Saturday, September 29, 2012

Shorter days and routine changes

Calabar stood (mostly) patiently in the cross-ties as I rubbed him down down after our ride the other night. It was  about 6:30 p.m. and I found myself struggling a bit in the dim (what? dim?) light.

Right. Days are getting shorter, it will soon be time for the fluorescent lights and blurry night-time pictures--or no pictures at all. Soon, there will be rain and puddles and mud and a grumpy horse who has not been able to lie down and nap.

Calabar likes to nap, to sink deep into REM sleep. I think he even snores. I know Lena snores when she power naps, but I don't know for sure that she naps like he does as often as he does--which I'm pretty sure is at least once a day. And he is very serious about his naps. Katie sent me the above photo with the text, "I thought he was dead." I've had that same heart-stopping moment a few times, but he's always up and at the gate by the time I get to his paddock.

Winter is hard on him in terms of the power nap. He is not overly fond of the mud, but will lay down if it's not raining on him. If it's raining, he stands under his shelter rather than lie down. Or at least that's how it seems much of the time.

I notice he is grumpier in the winter and I seriously think it's lack of power naps.

But before you suggest I put this lovely boy in a stall, forget it.

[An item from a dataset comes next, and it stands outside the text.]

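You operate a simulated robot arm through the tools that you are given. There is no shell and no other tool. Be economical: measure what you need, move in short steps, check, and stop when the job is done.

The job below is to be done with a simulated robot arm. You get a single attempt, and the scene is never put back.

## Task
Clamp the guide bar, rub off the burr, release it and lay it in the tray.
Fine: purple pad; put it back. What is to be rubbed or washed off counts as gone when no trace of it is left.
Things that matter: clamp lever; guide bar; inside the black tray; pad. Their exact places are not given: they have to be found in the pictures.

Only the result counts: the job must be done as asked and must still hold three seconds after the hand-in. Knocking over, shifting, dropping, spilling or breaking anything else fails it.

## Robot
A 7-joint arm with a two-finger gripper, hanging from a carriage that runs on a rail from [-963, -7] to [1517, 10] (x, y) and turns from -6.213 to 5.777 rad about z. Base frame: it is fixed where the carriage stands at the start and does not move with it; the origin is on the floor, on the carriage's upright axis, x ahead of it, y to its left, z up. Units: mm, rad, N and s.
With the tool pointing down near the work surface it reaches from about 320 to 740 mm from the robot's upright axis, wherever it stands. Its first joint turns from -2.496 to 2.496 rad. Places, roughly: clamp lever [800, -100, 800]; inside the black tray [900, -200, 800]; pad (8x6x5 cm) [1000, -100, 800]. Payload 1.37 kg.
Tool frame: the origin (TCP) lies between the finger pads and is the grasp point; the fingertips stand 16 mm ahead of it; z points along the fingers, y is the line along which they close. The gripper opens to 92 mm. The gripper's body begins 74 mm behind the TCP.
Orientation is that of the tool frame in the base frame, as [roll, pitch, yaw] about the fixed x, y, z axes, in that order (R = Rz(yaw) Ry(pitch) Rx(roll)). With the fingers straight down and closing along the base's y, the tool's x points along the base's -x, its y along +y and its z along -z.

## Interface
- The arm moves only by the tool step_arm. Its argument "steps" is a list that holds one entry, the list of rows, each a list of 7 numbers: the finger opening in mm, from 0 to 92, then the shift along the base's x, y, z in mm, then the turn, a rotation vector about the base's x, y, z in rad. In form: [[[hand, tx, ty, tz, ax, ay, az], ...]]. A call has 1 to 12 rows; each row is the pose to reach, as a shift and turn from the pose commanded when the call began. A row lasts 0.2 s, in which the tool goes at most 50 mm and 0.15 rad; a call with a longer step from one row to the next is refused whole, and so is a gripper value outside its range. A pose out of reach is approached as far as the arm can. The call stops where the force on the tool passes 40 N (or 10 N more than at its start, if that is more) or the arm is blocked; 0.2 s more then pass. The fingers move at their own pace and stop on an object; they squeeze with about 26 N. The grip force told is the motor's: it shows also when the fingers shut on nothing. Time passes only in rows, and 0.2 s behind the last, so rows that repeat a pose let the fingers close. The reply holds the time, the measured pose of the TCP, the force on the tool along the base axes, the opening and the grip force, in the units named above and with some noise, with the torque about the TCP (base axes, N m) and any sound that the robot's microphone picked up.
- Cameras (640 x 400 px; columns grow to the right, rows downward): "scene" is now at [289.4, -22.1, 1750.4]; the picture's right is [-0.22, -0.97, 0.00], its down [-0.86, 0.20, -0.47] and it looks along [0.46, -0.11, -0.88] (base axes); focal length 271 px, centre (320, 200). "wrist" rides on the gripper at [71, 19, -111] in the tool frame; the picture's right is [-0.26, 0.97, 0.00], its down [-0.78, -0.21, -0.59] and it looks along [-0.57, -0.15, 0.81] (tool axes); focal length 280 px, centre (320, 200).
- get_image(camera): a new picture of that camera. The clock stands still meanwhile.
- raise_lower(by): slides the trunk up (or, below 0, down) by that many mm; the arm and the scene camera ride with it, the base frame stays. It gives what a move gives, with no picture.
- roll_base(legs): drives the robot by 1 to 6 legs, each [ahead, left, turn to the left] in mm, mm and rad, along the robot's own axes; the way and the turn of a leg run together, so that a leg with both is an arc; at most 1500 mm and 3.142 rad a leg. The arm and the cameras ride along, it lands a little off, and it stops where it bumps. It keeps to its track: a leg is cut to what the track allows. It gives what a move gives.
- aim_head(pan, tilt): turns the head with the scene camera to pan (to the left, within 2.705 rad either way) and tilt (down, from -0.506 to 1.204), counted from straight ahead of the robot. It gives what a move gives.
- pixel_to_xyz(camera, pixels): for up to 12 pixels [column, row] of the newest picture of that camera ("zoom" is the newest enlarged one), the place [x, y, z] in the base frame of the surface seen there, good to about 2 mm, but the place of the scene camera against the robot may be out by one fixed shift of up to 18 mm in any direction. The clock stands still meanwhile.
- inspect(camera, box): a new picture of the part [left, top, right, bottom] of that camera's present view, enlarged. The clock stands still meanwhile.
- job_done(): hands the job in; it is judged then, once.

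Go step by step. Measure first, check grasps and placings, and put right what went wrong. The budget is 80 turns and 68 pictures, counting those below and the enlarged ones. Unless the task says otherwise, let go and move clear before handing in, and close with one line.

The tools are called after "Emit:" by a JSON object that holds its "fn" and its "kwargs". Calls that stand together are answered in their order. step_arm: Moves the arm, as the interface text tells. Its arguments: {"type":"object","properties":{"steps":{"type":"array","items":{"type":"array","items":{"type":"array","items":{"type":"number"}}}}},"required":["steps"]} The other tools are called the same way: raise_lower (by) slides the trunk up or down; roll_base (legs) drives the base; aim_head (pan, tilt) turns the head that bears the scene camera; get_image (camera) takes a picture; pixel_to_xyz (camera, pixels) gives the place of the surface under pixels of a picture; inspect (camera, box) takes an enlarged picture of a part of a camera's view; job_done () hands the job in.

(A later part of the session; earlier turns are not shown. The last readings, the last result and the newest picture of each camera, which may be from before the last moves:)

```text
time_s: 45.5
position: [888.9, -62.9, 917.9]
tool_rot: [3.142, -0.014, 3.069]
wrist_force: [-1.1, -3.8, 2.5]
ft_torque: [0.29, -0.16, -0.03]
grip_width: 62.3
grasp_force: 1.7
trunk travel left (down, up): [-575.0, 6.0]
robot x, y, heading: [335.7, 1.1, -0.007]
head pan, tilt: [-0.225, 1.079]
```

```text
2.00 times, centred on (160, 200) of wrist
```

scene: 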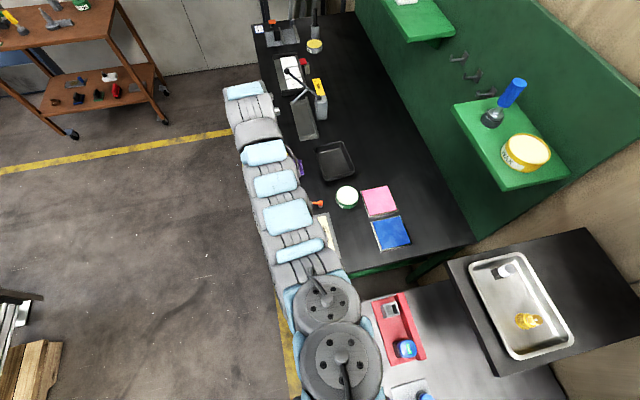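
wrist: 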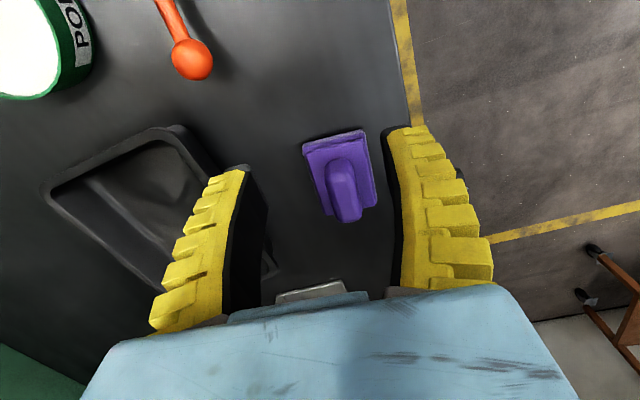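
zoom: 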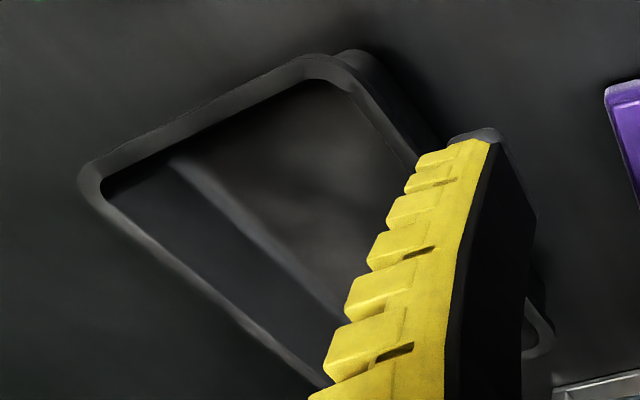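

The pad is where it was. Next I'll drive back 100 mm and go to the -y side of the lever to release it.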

He thinks stalls are prisons and wants no part of them, thank you very much.

Winter, rain in particular, also signals another switch to our routine--with blankets and sogginess, the ritual rolling must come before riding, not after. In the warm weather, he has little to no interest in rolling before we ride, but does like a good toss in the dirt when we're done. When he's been out in the rain, wrapped in Gore-Tex, the number one priority when we get into the arena is rolling until itchy blanket-skin can be relieved. Having been encased in rain gear and multiple layers for hours on end myself and knowing how blissful a shower feels afterwards, I really can't blame him. And once the rolling is done, he is attentive and cooperative with whatever comes next.

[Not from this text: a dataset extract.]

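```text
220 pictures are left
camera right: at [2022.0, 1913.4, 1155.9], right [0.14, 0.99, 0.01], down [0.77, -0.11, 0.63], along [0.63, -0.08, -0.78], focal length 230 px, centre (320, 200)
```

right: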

Ahhh, yes--that's the spot!
It seems that the older I get, the faster the years go. I could swear to you we just had winter and that summer could not truly be over, and yet the thickening coats on my horses tell me otherwise. Soon, Peter will be reminding all of us to turn off the darn arena lights, too.

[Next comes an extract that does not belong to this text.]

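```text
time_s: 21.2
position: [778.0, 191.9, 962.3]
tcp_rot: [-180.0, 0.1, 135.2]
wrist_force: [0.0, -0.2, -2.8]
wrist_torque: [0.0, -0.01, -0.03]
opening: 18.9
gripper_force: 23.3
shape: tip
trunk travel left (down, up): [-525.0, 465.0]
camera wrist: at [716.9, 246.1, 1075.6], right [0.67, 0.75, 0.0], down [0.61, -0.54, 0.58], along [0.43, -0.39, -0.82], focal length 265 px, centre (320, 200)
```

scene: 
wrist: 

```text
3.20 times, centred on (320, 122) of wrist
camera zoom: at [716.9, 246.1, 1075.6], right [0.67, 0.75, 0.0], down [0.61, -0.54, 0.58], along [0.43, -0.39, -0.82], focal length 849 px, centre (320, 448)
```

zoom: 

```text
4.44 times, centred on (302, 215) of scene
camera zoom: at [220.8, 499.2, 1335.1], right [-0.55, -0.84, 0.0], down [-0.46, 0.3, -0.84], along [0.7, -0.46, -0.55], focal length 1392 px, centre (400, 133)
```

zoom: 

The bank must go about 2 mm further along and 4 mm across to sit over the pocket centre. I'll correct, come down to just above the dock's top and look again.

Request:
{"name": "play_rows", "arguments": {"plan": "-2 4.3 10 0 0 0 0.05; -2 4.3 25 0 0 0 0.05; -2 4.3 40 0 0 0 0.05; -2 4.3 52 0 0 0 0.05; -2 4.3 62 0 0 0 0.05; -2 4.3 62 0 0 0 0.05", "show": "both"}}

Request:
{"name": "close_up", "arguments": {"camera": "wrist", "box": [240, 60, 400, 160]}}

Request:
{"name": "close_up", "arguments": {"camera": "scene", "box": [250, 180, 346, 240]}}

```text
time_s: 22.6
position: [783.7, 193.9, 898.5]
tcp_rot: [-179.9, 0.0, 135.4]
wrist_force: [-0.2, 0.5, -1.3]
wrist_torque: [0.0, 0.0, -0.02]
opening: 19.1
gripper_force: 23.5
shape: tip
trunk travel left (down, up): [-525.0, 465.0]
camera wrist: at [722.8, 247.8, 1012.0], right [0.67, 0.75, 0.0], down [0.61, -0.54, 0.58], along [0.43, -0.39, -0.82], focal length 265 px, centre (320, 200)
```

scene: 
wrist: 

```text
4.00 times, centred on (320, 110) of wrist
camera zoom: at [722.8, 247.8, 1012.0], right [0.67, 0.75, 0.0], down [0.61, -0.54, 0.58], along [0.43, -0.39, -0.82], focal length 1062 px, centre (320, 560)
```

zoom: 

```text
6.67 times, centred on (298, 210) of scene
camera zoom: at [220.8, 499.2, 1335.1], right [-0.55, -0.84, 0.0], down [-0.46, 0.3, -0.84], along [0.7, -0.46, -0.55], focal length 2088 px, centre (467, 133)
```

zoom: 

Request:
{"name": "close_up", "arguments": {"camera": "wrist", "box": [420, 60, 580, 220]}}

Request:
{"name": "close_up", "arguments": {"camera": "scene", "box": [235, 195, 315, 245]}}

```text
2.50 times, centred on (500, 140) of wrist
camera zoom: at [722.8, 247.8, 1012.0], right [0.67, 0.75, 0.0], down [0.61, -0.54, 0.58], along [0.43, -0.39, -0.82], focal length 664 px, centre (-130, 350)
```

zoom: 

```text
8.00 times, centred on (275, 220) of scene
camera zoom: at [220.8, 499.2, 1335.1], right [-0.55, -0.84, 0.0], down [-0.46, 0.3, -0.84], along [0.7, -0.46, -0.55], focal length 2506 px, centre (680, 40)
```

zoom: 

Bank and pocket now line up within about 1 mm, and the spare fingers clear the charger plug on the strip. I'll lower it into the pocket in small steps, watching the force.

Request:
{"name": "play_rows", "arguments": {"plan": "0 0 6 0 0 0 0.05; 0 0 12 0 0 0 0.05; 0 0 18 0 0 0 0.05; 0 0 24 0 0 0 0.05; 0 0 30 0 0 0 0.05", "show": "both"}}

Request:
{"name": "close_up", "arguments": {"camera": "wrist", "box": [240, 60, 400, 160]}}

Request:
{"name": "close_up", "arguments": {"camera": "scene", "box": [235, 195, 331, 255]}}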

It could be worse. We could be without an indoor arena to use to burn off all that autumn energy and ease blanket-itchiness. We could live somewhere it snows. (Hahahahahahahahaha!!! With much respect to my friends that play in that cold fluffy stuff--no. Make that a Hell No.)

Coming soon, the season of Calabar the cocoa-covered truffle pony. (Arena dirt sticks amazingly well to soggy ponies.)